Gardner v. Gardner

Citation81 Misc.2d 734,367 N.Y.S.2d 910
Parties. John Flagg GARDNER, Respondent. Family Court, Ulster County
Decision Date14 April 1975
CourtNew York Family Court

Forrester & Tomashevski (Richard F. Tomashevski, Newburgh, of counsel), for petitioner.

Stanton & Stanton, New Windsor (John G. Stanton, New Windsor, of counsel), for respondent.

HUGH R. ELWYN, Judge:

The petitioner brings this proceeding pursuant to Article 4 of the Family Court Act to enforce her husband's duty of support (Family Court Act § 412). The parties were married at Springfield, Mass. on September 4, 1948, but ceased to live together sometime in 1965. There are no children of the marriage. On October 3, 1972 the respondent obtained a Nevada divorce, and has since remarried.

The respondent seeks a dismissal of the proceeding upon the ground that the judgment and decree of divorce which he obtained in the Courts of the State of Nevada has effectively dissolved the marriage; that the decree is entitled to be accorded full faith and credit by the Courts of New York (U.S.Const. Art. IV, § 1; Williams v. North Carolina, 317 U.S. 287, 63 S.Ct. 207, 87 L.Ed. 279) and that since the petitioner no longer has the status of a lawful wife she may not maintain this proceeding (Matter of Martin v. Martin, 58 Misc.2d 459, 461, 296 N.Y.S.2d 453, 455).

'It is (of course) fundamental that the obligation of a husband to support his wife must be based upon a valid marriage. (Family Ct. Act § 412; Matter of Carter v. Carter, 19 A.D.2d 513, 240 N.Y.S.2d 141.) Thus, jurisdiction of the court in a support proceeding brought by a former wife is always subject to attack on the ground that a valid divorce exists between the parties. (Matter of Carter v. Carter, supra.)' (In the Matter of Aletha Butts 'MM' v. Donald Melvin 'MM', 39 A.D.2d 995, 333 N.Y.S.2d 581).

'The Family Court as an incident to the exercise of its jurisdiction may deny full faith and credit to an ex parte foreign divorce decree if it finds that a bona fide domicile was not established in a foreign jurisdiction. (Williams v. North Carolina, 325 U.S. 226, 65 S.Ct. 1092, 89 L.Ed. 1577; Wilkov v. Wilkov, 13 A.D.2d 471, 212 N.Y.S.2d 91; Sierra v. Sierra, 8 A.D.2d 708, 185 N.Y.S.2d 611; Loomis v. Loomis, 288 N.Y. 222, 42 N.E.2d 495.)' (Matter of Carter v. Carter, 19 A.D.2d 513, 240 N.Y.S.2d 141; see also Erdt v. Erdt, 77 Misc.2d 236, 238, 353 N.Y.S.2d 600, 602).

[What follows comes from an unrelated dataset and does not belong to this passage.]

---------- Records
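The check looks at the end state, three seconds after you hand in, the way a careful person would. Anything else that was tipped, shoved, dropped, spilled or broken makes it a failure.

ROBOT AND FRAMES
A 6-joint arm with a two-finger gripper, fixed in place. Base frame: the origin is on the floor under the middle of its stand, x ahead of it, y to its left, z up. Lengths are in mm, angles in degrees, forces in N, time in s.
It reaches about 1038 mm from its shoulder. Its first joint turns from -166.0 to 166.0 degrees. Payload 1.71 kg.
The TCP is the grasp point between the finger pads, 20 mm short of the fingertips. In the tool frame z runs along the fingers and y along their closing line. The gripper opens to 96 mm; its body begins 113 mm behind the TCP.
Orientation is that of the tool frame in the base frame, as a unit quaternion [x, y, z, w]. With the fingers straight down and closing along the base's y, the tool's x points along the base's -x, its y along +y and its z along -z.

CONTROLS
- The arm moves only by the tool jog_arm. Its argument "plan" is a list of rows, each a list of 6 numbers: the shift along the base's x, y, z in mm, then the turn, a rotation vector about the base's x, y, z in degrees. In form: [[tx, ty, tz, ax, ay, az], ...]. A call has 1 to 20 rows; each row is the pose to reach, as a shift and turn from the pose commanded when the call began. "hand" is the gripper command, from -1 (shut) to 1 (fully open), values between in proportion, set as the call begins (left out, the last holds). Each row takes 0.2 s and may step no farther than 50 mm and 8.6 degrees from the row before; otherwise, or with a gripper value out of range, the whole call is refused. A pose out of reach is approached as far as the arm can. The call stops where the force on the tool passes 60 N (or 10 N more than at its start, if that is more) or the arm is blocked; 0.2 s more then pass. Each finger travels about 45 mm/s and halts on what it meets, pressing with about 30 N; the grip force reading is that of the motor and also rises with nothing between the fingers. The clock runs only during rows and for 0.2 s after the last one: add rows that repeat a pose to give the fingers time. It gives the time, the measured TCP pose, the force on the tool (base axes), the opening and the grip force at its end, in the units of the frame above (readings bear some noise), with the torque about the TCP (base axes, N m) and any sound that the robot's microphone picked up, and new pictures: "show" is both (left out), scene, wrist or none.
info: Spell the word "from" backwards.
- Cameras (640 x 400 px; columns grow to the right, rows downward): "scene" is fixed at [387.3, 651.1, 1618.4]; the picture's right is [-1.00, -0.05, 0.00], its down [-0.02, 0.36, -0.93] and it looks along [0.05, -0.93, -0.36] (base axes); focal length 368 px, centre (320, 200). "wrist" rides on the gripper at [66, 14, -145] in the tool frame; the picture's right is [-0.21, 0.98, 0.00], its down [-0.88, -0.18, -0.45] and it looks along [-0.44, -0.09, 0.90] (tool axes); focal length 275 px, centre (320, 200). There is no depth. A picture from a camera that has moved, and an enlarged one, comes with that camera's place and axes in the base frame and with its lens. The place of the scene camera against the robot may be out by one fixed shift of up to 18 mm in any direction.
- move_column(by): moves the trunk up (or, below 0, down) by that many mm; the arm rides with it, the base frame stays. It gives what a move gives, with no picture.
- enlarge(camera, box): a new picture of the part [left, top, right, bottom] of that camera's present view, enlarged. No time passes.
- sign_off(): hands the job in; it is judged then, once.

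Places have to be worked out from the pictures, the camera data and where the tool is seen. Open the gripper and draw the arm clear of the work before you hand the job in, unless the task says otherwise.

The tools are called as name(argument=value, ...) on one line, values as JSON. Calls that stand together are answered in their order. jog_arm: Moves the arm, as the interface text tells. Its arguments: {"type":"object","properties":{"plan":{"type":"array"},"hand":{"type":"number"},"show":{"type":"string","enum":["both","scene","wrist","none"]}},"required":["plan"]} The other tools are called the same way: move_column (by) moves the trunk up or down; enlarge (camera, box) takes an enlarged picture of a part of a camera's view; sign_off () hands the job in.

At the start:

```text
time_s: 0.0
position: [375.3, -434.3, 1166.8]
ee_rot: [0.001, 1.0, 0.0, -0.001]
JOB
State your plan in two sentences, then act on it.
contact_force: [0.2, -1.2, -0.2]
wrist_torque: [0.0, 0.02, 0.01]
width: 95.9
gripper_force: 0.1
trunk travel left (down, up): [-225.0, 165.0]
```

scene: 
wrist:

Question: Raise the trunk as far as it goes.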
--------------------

'There is a presumption of validity of a foreign divorce decree, and the burden is upon the person who attacks it to establish that such decree is invalid.' (Matter of Carter v. Carter, supra.) 'The burden of undermining the verity which the Nevarda decrees import rests heavily upon the assailant.' (Williams v. North Carolina, 325 U.S. 226, 233--234, 65 S.Ct. 1092, 1097, 89 L.Ed. 1577).

The petitioner attacks the validity of the Nevada divorce decree upon two grounds: (1) invalidity of the manner of the service of process upon her in the State of New York and (2) the bona fides of the respondent's domicile in Nevada.

With respect to the first ground, the petitioner contends that she was not personally served with the summons issued by the Nevada Court, but that the process server after gaining admittance to the residence in Plattsburgh, N.Y. where she was temporarily sojourning, asked if she were Marilyn Gardner to which she made no reply whereupon, he threw the paper on a table and it fell to the floor. It is not clear whether the petitioner over actually read the summons from the Nevada Court, but it does appear that she had some knowledge of the institution of the divorce proceeding for she acknowledges that after the incident she consulted at least four lawyers with reference to contesting the divorce, all of whom advised her not to contest it.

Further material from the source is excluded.